Your task is to return the span of lines beginning at the one with "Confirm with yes" and ending at the last line of the data, exactly as it stands.

╭─ GIVEN INFORMATION

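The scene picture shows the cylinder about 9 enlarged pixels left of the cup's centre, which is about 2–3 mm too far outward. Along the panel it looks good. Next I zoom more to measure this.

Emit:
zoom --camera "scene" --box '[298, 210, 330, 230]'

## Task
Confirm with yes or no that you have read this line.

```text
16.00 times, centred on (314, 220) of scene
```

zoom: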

╰─

COMPLETE ANSWER:
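Confirm with yes or no that you have read this line.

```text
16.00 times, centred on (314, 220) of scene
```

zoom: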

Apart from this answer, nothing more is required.